I often check my wpi during spinning because I want to end up with a specific yarn thickness – usually fingering or sport weight, occasionally DK or worsted weight. The rule of thumb is ½ the wpi of your singles will be the wpi of a 3 ply; for 2 ply it’s 2/3. I developed a card that shows the various wpi diameters as solid black lines and I hold my singles up to that along with a sample I have made. I also let a fresh singles self ply and check that thickness. This approach seems to work fairly well. I have learned to spin a bit finer than what I want, because of the way wool blooms after washing. If my goal is 16 wpi, then I aim for 18.
After washing and drying the final skein, I want to see if I met my goal before I start swatching. I have used the dowel method and the ruler method but each has problems. It’s hard to do with a skein and on a wound ball, you can really only sample the 2 ends. My spinning isn’t quite that consistent. The visual comparison method on a skein works okay and you can sample several strands from across it. But today I hit on something you could do on a skein that samples more strands and gives a more representative value.
Take 6 to 8 strands (or whatever seems appropriate) from across the skein – something that looks like at least ½ inch. Lay them over your index forefinger, pushing the strands together to they touch but aren’t crammed. Try not to stretch the strands. Measure how wide they are with a ruler.
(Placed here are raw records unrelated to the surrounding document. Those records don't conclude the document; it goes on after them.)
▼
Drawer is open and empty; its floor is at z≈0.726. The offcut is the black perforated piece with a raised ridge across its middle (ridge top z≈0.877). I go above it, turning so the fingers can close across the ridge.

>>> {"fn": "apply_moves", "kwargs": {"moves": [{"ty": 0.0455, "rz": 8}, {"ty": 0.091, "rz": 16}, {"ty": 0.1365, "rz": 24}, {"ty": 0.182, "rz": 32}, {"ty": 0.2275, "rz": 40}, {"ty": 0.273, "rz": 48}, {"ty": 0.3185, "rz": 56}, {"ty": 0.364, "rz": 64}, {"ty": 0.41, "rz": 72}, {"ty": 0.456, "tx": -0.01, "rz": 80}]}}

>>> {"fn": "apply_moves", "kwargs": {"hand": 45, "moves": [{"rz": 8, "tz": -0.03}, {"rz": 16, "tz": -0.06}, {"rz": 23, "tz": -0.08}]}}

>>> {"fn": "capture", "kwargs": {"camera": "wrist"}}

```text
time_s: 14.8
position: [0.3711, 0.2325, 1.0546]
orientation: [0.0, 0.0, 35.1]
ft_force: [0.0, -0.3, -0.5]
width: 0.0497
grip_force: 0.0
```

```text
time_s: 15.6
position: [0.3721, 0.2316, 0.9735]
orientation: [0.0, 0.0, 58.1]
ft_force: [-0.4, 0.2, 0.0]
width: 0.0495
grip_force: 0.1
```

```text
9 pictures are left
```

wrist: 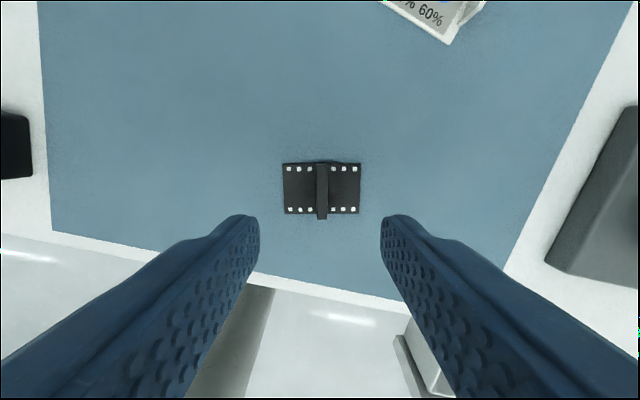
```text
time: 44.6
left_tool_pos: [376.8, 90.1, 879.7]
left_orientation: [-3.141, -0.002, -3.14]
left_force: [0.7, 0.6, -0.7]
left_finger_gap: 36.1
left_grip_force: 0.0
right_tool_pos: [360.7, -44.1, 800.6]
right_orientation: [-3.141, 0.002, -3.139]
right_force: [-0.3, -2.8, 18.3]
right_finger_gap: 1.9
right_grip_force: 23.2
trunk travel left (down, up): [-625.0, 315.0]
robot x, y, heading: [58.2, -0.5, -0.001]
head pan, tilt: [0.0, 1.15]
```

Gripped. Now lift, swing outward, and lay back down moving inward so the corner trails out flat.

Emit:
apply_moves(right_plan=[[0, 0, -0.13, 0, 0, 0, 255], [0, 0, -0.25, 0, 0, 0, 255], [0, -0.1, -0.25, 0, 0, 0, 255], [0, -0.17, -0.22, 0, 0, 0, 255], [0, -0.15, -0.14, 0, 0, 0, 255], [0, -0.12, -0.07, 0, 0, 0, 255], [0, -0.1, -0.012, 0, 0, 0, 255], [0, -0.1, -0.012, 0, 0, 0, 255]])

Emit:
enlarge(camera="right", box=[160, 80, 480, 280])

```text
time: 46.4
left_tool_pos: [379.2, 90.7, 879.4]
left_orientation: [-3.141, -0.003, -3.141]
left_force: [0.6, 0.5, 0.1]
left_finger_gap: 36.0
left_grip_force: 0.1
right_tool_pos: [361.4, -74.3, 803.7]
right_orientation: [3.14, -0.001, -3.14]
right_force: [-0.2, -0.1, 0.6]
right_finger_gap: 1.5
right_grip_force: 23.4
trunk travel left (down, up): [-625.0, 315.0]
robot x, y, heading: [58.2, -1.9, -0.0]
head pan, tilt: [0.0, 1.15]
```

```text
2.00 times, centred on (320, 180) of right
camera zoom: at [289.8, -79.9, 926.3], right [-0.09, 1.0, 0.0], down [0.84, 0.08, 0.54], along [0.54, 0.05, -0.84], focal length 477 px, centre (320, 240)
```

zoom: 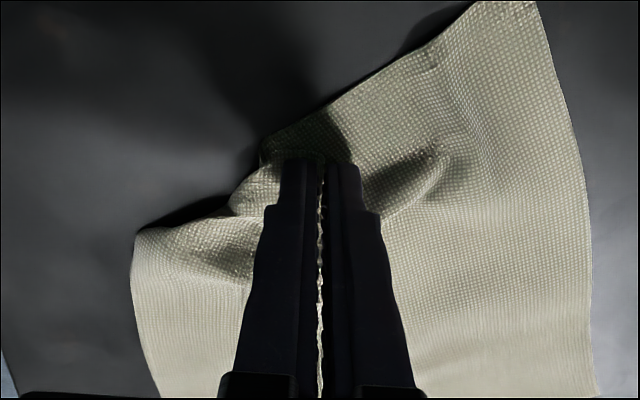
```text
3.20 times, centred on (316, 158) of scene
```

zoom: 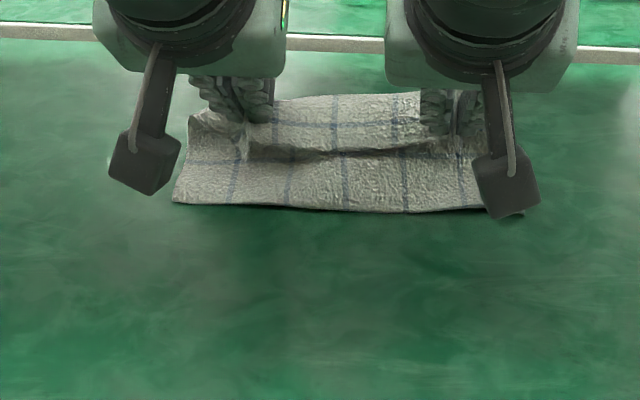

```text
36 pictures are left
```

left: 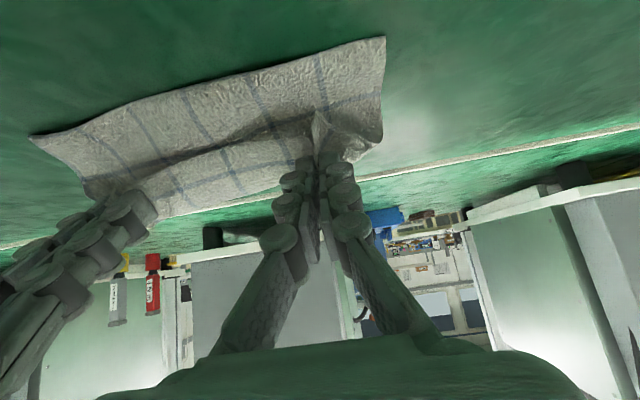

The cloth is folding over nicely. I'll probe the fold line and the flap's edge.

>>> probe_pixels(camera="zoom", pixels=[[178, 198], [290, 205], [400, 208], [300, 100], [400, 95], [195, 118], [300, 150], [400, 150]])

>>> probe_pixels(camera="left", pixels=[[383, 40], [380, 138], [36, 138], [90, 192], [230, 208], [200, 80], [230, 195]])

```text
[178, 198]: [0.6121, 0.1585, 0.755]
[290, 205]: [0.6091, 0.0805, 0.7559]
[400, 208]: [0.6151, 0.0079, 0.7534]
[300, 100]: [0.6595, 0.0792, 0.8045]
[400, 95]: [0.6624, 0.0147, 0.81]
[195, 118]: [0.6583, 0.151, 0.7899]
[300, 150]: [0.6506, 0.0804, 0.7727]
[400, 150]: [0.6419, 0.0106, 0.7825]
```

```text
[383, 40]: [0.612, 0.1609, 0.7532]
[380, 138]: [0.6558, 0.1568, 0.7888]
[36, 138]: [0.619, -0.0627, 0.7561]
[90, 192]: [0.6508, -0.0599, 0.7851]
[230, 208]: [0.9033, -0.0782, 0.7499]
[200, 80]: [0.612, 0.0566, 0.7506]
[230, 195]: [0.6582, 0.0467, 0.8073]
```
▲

The number of strands divided by their width gives you the yarn thickness – wpi if you measure in inches, wpc if in centimeters. The strands can come from across the skein and if you do this with several sets and average, I think you end up with a far better idea of how thick your yarn really is.
In the picture below, there are 8 strands that measure 1/2 inch –> 8/.5 = 16 wpi. The angle in the picture is funny because I was trying to hold everything in place with one hand and take the picture with the other.